現在、ニューバランスではトレッキングシューズのラインナップがないため、トレイルランイングシューズからピックアップ!
T410 CK7
不整地でもグリップ力を発揮し、軽登山でも使えるトレイルランニングシューズ。ローカットなので足首周りのサポートはありませんが、スニーカー感覚で履けるのは魅力です。
FRESH FOAM HIERRO X6
抜群のクッション性を誇るミッドソール「Fresh Foam X」、グリップ力の高いアウトソール「Vibram Mega Grip」、定番の防水機能「GORE-TEX」を採用したトレイルランニングシューズ。アウトドアシーンだけでなく、タウンユースも考えている人に。
知っておきたい! トレッキングシューズのお手入れ&保管方法
お手入れのポイント
登山道を歩くが故に、泥や汚れがつきやすいトレッキングシューズ。山から帰ってクタクタでも、簡単なケアは必ずしましょう。
まずは、そのまま放置すると劣化を早める原因となる泥を落とすことが大切。靴についた泥を完全に乾かしたら、柔らかいブラシで落としていきます。なかなか落ちない箇所は水をつけたブラシで優しく擦り、完璧に泥などの汚れを落としましょう。再び乾燥させたら、仕上げに防水スプレーをして完了。

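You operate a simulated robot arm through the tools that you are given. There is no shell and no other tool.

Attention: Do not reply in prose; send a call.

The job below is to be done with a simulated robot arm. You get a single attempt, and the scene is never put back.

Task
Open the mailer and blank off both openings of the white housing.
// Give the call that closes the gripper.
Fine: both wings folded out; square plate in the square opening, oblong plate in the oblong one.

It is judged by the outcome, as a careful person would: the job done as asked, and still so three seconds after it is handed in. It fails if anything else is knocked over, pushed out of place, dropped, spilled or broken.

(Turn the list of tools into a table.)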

なお、防水スプレーをする時は、スプレーの成分がソールのすき間に垂れて侵入するのを防ぐために、靴を逆さにしてスプレーすると◎。お手入れ用具は、専用のものでなくとも100均で売っているものでもOKなので、きちんとケアしてあげれば、シューズの寿命はぐんと伸びるんです。
保管するときのポイント
登山靴にとって湿気やカビは最大の敵。加水分解や微生物劣化を起こす原因となります。そのため、正しくお手入れした後は、箱には入れずに、風通しが良く湿気の少ない場所で保管することがポイント。間違っても、下山後そのまま車に放置したり、持ち運び用のポリ袋などに入れっぱなしにしておくのNGです。
帰宅したらすぐにお手入れをして、正しく保管することでシューズの劣化を未然に防ぐことができるんです。また、月に一度くらいは使用してあげるとソールの劣化も防ぐことができますよ。
お気に入りのシューズを見つけて、山を楽しもう!
オシャレで様々なタイプのトレッキングシューズがありますね。欲しい一足は見つかりましたか?長時間の山行を楽しむための大切なアイテムだからこそ、機能性や履き心地は重要。自分の足のタイプと登山レベルに合ったシューズで、思いっきり山を楽しみましょう!